On June 23, the eight justices on the high court deadlocked on the legality of Obama’s 2014 executive action that would have allowed more than 4 million undocumented parents of U.S.-born children to get work permits and be protected from deportation. With a 4-4 vote, the justices effectively washed their hands of the issue. Later that day, at a White House press conference on the decision, a somber-looking Obama responded that, legally, he could do nothing more.
So here we are, back where we started years ago: What are we going to do with the 11 million undocumented immigrants living in the U.S.? Obama didn’t take on immigration reform back in 2009 when Democrats controlled Congress. And since the Supreme Court is short one member, it looks like another deadlock can’t be avoided until the next president takes office and names a ninth justice. But that’s a long, uncertain legal process.

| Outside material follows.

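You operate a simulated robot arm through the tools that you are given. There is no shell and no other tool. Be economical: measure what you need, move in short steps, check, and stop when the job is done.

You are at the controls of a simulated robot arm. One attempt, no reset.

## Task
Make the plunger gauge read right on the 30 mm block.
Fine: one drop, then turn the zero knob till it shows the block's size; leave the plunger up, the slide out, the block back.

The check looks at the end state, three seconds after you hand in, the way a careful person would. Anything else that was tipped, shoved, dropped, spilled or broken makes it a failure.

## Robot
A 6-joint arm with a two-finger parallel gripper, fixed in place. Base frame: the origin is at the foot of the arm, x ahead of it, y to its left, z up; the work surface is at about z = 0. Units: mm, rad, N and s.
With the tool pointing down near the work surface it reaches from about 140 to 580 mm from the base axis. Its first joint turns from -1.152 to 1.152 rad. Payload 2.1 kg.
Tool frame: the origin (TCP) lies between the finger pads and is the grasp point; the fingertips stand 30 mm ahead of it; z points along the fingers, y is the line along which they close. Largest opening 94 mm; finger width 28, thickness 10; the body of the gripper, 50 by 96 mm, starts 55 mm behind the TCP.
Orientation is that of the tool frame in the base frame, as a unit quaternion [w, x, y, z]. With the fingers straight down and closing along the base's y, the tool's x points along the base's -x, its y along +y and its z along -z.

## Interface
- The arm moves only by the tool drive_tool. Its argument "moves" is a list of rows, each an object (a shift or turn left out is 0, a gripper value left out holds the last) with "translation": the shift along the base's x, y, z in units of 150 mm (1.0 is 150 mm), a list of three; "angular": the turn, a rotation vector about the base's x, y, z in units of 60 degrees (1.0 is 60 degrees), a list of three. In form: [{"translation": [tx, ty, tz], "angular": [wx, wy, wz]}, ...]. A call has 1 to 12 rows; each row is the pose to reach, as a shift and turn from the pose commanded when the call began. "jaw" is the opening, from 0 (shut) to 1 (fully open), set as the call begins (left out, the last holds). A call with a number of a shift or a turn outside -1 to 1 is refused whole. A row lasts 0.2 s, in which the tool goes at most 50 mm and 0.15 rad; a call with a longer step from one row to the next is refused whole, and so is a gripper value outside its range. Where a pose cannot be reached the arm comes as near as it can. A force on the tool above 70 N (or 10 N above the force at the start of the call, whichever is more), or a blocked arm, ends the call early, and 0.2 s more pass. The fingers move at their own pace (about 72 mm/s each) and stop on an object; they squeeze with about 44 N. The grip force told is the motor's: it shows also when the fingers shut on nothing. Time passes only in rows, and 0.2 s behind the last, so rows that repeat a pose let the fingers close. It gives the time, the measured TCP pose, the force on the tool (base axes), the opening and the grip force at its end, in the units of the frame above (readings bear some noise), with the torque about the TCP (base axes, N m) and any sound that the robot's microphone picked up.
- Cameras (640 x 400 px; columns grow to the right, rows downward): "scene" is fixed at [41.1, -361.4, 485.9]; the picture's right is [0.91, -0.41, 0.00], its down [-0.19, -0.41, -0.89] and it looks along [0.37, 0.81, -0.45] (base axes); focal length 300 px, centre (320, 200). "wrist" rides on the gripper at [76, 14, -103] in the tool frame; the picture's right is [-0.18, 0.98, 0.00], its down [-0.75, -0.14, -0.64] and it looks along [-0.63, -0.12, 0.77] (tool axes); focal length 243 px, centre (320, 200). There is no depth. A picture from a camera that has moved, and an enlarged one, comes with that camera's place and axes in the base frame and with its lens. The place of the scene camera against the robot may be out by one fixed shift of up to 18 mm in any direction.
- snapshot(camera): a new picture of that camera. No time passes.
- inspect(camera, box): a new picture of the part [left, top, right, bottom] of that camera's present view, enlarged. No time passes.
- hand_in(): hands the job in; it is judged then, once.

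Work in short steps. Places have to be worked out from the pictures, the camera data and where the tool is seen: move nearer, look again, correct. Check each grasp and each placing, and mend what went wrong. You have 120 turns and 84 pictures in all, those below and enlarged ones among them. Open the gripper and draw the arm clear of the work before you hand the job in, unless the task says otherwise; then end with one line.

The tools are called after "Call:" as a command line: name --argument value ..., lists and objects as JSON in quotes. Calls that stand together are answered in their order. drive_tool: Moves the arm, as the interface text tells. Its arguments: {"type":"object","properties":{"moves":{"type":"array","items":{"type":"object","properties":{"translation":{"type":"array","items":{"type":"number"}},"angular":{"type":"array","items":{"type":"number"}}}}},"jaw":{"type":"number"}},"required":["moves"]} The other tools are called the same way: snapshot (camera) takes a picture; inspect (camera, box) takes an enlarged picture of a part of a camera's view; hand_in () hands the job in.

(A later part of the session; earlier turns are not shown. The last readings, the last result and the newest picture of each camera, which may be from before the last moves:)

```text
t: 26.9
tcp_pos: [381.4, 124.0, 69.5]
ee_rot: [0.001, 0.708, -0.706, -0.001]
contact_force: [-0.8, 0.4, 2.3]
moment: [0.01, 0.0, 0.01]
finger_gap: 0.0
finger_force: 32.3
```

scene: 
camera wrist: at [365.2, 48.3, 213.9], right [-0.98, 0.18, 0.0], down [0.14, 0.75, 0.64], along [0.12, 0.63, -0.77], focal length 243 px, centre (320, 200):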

That leaves us with our current dysfunctional Congress, where even legislators’ protests — like the recent sit-in by House Democrats in support of gun reform — lead to neither policy changes nor real debates.
So what are we left with? The dedication of the Dreamers.
These youngsters, who were brought to the U.S. by their immigrant parents, know how to grab legislators’ attention. Some Dreamers go to lawmakers’ Washington offices and refuse to budge until they’re heard. Others bombard lawmakers with phone calls and messages on social media. Some even confront congressmen and senators at restaurants and other public places. Their tactics may be unconventional, but they’re effective.
Dreamers have no time to waste. Their parents may be deported at any minute, and Donald Trump, the presumed Republican presidential candidate, has vowed to reverse the Obama administration’s immigration directives if he is elected. This would leave the Dreamers stuck in limbo. So these days their primary mission is to convince House Speaker Paul Ryan to do what John Boehner, his predecessor, didn’t dare: call for a vote on immigration reform. Should that happen, the Senate would be forced to act as well.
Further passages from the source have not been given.